= TASK OBJECTIVE =
Scan the material and copy every line in which "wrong" appears.
-*-*-
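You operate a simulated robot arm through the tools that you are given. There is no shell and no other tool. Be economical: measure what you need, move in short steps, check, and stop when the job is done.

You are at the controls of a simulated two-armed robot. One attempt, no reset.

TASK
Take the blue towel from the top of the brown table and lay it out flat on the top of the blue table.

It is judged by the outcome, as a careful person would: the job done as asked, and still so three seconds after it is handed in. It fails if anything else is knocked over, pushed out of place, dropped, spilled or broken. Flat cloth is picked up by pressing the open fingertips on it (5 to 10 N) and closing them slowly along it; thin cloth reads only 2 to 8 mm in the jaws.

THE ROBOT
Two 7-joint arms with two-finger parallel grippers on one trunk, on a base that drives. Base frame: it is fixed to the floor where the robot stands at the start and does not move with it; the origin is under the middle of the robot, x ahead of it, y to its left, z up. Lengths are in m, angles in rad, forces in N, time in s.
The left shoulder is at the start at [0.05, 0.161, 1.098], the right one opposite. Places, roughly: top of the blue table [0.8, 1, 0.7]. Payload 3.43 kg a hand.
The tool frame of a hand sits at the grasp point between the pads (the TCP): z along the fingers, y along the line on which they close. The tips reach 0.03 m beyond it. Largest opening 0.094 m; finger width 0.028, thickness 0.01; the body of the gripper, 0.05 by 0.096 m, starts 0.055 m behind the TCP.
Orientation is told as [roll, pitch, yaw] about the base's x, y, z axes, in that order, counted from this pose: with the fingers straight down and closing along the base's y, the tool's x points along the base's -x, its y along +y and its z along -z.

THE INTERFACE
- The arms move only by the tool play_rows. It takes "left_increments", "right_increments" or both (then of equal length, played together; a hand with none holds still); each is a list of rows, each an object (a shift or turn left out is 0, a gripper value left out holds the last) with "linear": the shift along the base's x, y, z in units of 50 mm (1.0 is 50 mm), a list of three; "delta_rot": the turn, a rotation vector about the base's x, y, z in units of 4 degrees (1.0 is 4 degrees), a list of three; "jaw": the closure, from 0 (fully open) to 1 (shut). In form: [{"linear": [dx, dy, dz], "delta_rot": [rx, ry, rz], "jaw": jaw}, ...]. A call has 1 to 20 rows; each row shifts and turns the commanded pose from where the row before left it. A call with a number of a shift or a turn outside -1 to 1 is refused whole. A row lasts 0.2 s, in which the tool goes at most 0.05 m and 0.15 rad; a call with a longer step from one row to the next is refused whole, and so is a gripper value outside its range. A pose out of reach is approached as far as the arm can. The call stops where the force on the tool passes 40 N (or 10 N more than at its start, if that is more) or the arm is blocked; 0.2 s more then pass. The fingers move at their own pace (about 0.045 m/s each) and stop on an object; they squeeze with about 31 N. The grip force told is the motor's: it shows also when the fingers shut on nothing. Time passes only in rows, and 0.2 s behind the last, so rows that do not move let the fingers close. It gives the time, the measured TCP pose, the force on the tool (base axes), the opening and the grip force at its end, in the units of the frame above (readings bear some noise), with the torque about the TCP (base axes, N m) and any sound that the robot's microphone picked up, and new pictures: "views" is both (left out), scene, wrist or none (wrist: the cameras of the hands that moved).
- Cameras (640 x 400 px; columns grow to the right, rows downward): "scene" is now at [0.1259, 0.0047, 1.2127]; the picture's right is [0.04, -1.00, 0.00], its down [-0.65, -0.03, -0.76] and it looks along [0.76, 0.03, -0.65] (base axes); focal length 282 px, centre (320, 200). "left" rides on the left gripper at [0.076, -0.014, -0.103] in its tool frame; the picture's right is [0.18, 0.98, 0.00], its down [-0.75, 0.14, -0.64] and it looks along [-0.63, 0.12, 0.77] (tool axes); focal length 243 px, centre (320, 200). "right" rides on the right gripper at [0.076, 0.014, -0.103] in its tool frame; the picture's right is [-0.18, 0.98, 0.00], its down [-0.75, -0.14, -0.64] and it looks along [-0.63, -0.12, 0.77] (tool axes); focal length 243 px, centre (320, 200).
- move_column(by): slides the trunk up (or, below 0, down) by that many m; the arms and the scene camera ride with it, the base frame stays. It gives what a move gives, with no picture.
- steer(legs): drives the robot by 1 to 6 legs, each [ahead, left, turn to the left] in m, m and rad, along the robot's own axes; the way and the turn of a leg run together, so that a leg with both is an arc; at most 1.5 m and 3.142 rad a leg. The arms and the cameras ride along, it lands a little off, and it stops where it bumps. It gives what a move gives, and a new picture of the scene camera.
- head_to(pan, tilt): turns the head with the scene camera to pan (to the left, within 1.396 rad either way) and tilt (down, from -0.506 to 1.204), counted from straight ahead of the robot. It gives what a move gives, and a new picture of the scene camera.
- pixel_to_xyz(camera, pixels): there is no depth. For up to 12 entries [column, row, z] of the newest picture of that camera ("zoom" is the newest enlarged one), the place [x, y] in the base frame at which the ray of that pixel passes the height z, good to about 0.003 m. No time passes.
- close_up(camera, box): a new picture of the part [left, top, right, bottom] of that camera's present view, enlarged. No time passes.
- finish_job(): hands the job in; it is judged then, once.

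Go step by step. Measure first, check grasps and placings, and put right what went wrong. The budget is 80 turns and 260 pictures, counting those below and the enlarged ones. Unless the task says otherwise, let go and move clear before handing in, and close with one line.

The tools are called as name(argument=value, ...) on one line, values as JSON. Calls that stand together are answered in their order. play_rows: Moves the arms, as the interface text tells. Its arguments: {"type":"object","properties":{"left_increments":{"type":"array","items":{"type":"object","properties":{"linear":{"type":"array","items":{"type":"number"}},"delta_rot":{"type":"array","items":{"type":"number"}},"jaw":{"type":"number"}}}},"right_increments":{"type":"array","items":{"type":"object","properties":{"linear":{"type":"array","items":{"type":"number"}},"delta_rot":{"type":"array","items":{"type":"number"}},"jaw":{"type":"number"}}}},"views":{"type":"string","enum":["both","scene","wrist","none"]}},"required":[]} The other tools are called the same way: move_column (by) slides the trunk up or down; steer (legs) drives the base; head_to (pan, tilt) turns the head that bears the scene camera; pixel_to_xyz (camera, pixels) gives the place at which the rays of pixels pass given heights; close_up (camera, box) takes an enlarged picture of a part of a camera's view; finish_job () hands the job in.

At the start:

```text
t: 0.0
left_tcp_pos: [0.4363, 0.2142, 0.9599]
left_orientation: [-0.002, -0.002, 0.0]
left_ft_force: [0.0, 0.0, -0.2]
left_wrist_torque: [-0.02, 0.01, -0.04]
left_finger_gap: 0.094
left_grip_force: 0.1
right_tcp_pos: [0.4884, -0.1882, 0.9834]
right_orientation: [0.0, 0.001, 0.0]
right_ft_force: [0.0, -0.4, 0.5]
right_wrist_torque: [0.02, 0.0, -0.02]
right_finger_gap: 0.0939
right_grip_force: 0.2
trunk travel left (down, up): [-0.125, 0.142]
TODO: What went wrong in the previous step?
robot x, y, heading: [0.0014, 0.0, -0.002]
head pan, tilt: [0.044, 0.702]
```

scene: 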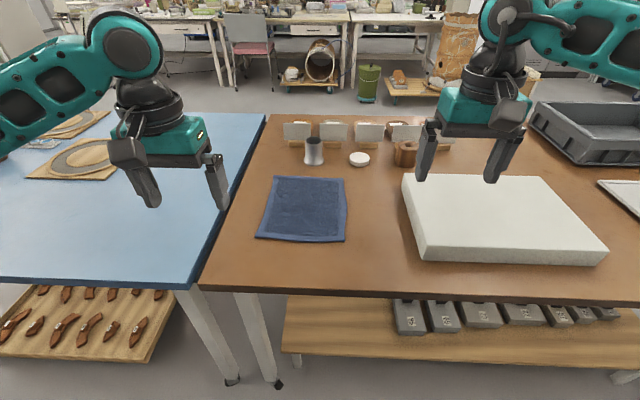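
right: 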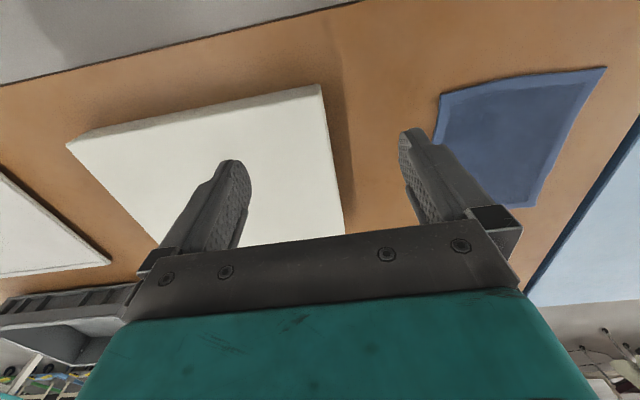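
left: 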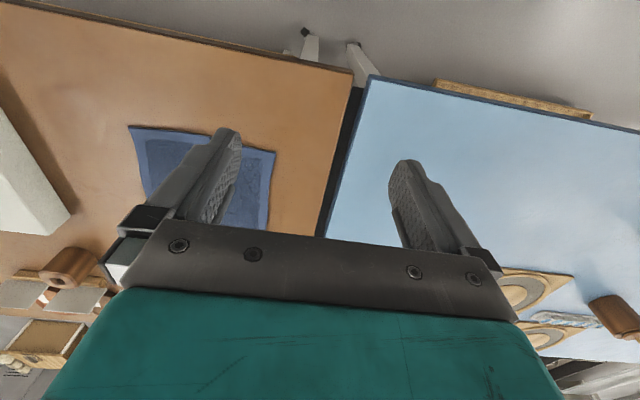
-*-*-
= OUTPUT FOR THIS TASK =
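Go step by step. Measure first, check grasps and placings, and put right what went wrong. The budget is 80 turns and 260 pictures, counting those below and the enlarged ones. Unless the task says otherwise, let go and move clear before handing in, and close with one line.
TODO: What went wrong in the previous step?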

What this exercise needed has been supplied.